* [GIVEN PASSAGE]:
Strings 2012

The big yearly string theory conference was held this year in Munich over the past week. Strings 2012 was the latest in a series of conferences that started more than 20 years ago. I’ve now written something about so many of these things that I’ve added a category for them, so you can review the last eight years of the history of these conferences by clicking here.

This year the conference drew 385 participants, a bit lower than the 400-500 that showed up at many of these things when held in Europe in the past, but higher than last year’s 259 (conference was quite expensive) or 2010’s 193 (conference was in the middle of nowhere in Texas, off-season). The week before Strings 2012 there was String-Math 2012, which brought nearly 200 mathematicians and physicists to Bonn. This is the second in a series, which seems intended to supplement or rival Strings 2XXX, with plans already in place for String-Math 2013 (Stony Brook) and String-Math 2014 (Alberta). Unfortunately the String-Math talks have not been posted yet, although I hear there are plans to do this.

One important aspect of Strings 2XXX conferences in recent years has been their role as PR events designed to promote string theory to the public and the media, and fight the perception of a failed subject. This year a press conference was scheduled last Tuesday, but there seems to be no publicly available record of it. About the only Strings 2012 story in the press that a quick search turned up was this one, which had nothing from the press conference, but Thomas Grimm explaining how everything is fine with string theory and maybe the LHC will find extra dimensions.

* [SOURCE DATA]:
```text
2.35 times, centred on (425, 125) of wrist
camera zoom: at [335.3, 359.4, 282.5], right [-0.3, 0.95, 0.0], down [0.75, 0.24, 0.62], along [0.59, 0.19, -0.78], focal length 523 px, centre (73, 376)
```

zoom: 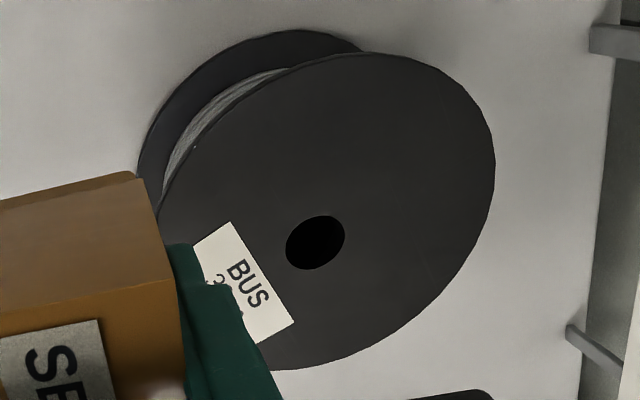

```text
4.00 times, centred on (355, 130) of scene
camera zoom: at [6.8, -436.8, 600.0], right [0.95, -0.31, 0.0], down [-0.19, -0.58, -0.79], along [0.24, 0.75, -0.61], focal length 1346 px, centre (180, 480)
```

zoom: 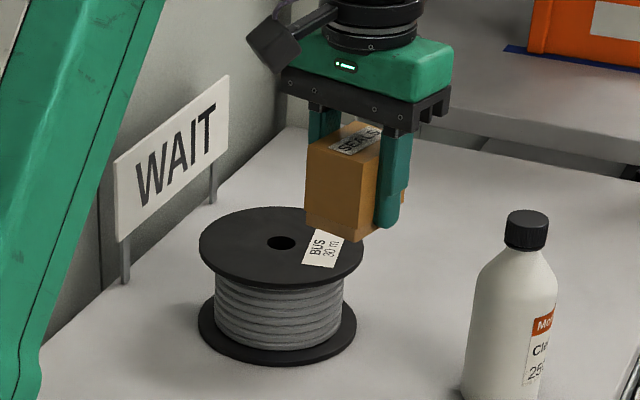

* [THE EXERCISE]:
Could you carry on with the given passage from where it ends?

* [EXERCISE RESPONSE]:
Another part of the PR activity at Strings 2XXX is promotional talks for the public, which this year included one from Witten about String Theory and the Universe. In honor of the Higgs discovery Witten said that he would add material at the beginning of the talk about particles rather than strings. He is still holding out hope for SUSY at the LHC, although now down-playing the fine-tuning argument and pointing to split supersymmetry as the thing to hope for, with answers to come “within a few years”.

The question session was unusually skeptical and challenging, beginning with a very hostile and long-winded question about whether he wasn’t worried that he had led physics down a 30-year path of failure. Unfortunately the questioner was intent on making a hostile speech, and much time was wasted trying to get him to shut up so that Witten could address the question. His answer was basically that 30 years wasn’t so long, the Higgs discovery had taken 50, and he gave other such examples. I don’t think any of his examples addressed the real issue, which is not that practical tests of string theory are far away, but that it makes no predictions, even if you had the technology to test it. To defend the falsifiability of string theory he gave the dubious argument that if table-top experiments showed quantum mechanics to be wrong, that would show string theory was wrong.

Mathematician Michael Hutchings was there, and he blogs about the public talks here, including a description of the question period:

The most interesting part was the question period afterwards. The first questioner launched into a very aggressive rant about how Witten was abusing his scientific responsibility by leading thousands of people to waste their intelligence on a theory for which there is no experimental evidence. The chairman basically needed to shut him up (and should have done so earlier)….

Anyway I was kind of shocked to see such an agressive attack from the general public. I’m glad I don’t have questioners attacking me because my work does not have enough real-world applications or whatever.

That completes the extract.